It's certainly not much fun for other customers of T-Mobile, the cell phone provider that was paying Hilton to promote its products. It turned out, coincidentally, that someone had hacked T-Mobile's servers and made off with the personal information from at least 400 accounts.
OK, I get paid to pay attention to this kind of thing. Is the online world really that dangerous? Or has my addiction to tech headlines made me paranoid?
Some people would undoubtedly vote for the loony bin. One of them is Larry Seltzer, author of PC Magazine's online Security Watch column. In an article titled "Five Years after the End of the World" that appeared in the latest print version of the magazine, he notes that Jan. 1 marked the fifth anniversary of Y2K, the disaster that never was.

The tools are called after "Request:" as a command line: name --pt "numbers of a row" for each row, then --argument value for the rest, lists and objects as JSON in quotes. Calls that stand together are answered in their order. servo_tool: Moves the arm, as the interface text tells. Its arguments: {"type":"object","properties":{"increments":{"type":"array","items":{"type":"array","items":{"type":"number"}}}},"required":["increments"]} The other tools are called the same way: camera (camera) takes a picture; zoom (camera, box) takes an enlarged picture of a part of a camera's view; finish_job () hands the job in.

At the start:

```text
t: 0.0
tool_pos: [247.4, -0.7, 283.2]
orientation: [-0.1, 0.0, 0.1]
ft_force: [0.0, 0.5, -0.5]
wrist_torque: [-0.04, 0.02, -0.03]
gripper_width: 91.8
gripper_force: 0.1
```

For those who missed this milestone (including yours truly) or have forgotten it, Y2K is an abbreviation for Jan. 1, 2000, the day the world's computer systems were supposed to crash. That's because a generation of lazy programmers had used only two digits to record the year in all the arithmetic that calculated dates. When the clock ticked over to 2000, all those computers would think it was 1900 and millions of them would go bananas. Banks would fail, the power would go out, planes would crash.
Such was the prediction from the doomsayers, and I admit I joined the chorus - in more measured tones, of course.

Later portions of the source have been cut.